I can only continue to work to polish it and if I fall off track, I have to pick myself back up. Get back on track…

Follow the light. Light guides and darkness leaves you wandering.

So here are the few common ailments of spiritual heart that I’d personally like to reflect on and in doing so hopefully remove these blemishes from my heart and self. Removing any of these blemishes is a difficult task. What I learnt from the book is that, protection from these blemishes is more powerful. Heavenly protection… I will still struggle enough so that perhaps, through Mercy some divine protection comes my way too.

Negative thoughts– the critic in my head. The little voice- doubt, fear and anxiety.

Anger– losing my composure and calmness for any reason

Heedlessness– not acting upon learnt knowledge. It can be applied to all fields.

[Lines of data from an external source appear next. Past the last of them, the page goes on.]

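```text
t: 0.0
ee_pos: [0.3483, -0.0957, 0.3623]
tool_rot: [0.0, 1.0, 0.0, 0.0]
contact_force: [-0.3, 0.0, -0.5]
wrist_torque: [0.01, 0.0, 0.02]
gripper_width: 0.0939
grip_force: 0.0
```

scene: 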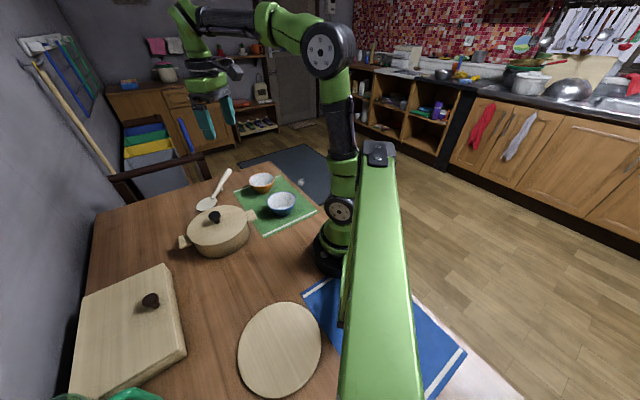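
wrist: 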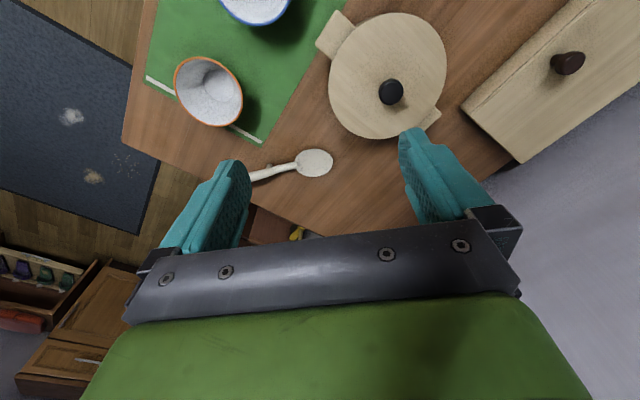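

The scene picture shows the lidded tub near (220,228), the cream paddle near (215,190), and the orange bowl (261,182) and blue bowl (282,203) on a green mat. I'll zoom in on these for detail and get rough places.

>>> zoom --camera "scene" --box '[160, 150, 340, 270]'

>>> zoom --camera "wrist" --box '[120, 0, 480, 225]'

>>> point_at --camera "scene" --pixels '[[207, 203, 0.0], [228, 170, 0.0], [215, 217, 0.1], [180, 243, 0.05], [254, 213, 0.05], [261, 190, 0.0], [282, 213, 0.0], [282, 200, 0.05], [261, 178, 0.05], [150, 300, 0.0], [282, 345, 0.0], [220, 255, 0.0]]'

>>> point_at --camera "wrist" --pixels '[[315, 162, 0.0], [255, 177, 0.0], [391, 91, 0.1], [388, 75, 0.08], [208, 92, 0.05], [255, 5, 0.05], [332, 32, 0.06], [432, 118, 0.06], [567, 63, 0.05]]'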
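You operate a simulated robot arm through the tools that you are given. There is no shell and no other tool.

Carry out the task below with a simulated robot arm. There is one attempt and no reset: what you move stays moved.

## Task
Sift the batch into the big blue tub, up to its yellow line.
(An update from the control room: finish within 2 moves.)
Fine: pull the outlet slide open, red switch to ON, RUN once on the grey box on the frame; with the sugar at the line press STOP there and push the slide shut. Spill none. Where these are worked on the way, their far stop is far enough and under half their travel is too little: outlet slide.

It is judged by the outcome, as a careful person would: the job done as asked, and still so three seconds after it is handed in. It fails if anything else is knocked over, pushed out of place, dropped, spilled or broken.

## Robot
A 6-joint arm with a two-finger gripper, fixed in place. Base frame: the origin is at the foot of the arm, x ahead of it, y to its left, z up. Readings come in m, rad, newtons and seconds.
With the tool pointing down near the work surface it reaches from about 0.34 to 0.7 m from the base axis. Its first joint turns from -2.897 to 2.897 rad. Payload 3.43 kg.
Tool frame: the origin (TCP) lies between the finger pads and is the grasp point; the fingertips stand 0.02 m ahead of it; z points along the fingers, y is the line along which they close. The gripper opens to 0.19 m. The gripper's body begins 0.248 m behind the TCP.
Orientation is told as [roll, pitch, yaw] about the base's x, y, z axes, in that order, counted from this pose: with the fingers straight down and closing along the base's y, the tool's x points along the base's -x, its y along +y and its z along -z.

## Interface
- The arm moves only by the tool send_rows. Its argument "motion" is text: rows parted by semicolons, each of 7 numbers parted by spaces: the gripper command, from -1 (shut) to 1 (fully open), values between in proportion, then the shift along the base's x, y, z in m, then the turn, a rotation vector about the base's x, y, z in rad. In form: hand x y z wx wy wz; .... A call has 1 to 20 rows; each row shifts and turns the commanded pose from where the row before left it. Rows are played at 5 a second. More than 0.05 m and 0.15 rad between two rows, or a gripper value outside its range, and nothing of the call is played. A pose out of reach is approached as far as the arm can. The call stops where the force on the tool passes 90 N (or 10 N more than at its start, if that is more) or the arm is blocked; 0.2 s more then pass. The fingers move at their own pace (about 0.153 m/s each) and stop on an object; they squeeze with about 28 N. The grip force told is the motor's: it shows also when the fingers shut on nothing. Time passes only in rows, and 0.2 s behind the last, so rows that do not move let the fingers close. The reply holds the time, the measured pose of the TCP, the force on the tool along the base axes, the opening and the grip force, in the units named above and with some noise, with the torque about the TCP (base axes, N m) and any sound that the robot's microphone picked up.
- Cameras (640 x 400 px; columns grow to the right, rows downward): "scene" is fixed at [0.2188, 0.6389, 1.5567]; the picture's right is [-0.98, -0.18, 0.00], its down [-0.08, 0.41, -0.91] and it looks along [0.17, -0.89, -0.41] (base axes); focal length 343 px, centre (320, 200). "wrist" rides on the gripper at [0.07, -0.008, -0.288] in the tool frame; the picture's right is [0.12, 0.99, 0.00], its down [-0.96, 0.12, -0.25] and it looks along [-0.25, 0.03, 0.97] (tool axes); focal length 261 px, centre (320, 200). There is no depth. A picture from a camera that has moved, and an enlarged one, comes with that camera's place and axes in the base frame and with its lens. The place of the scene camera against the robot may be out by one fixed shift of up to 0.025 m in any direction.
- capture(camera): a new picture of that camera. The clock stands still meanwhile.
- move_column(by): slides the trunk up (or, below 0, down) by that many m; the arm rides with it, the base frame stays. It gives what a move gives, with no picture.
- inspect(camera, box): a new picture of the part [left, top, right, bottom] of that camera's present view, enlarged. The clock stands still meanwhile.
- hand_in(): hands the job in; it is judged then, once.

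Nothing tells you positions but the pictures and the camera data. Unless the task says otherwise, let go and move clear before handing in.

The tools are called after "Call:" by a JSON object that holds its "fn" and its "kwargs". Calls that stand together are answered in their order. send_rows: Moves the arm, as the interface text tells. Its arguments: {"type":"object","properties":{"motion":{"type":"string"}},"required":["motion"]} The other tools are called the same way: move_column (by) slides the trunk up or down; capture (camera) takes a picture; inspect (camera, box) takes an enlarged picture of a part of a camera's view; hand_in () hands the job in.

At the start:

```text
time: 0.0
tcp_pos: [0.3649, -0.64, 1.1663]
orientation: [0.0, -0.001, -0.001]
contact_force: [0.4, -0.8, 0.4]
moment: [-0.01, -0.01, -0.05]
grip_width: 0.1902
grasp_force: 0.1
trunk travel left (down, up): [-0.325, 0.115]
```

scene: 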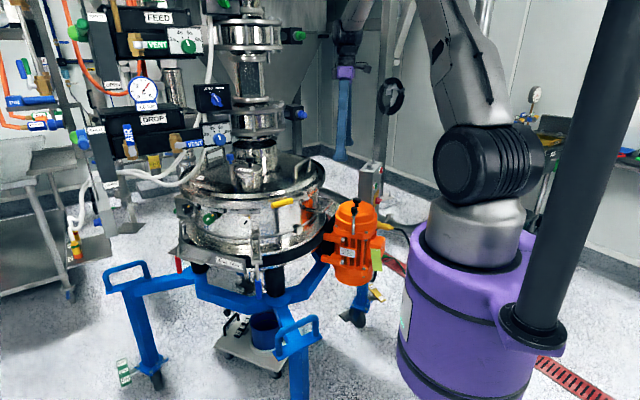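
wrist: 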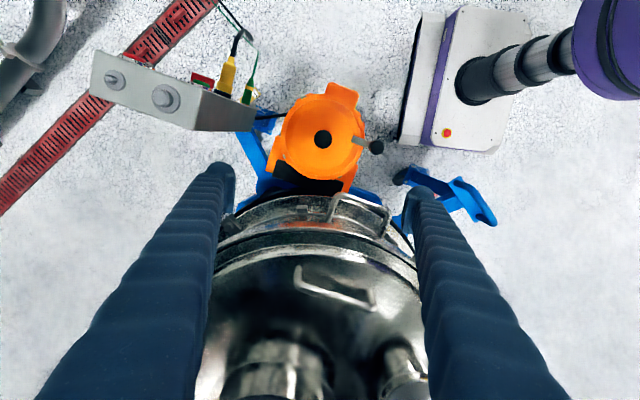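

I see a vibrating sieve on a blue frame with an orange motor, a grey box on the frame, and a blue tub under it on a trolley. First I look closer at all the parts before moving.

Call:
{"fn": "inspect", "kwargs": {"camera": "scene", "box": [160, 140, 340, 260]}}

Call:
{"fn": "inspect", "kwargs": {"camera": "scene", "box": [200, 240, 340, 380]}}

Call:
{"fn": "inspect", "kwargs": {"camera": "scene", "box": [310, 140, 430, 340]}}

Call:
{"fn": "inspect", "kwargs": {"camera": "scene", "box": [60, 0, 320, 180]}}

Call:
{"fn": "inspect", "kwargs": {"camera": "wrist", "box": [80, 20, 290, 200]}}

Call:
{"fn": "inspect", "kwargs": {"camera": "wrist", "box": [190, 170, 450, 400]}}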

If you acquire some expertise or skills in any arts, it becomes imperative that you practise it diligently with focused attention. Otherwise you fall into heedlessness.

Boasting & Arrogance– I don’t think that I have these traits but you can never dismiss stuff like this because that’s exactly when it creeps back in. And even maybe if I didn’t write about it, that might have been boasting and arrogance in itself.

Obliviousness to Blessings– Being ungrateful. Gratitude is a must… there is always more to be grateful for in life. A lot of the times I forget to do it.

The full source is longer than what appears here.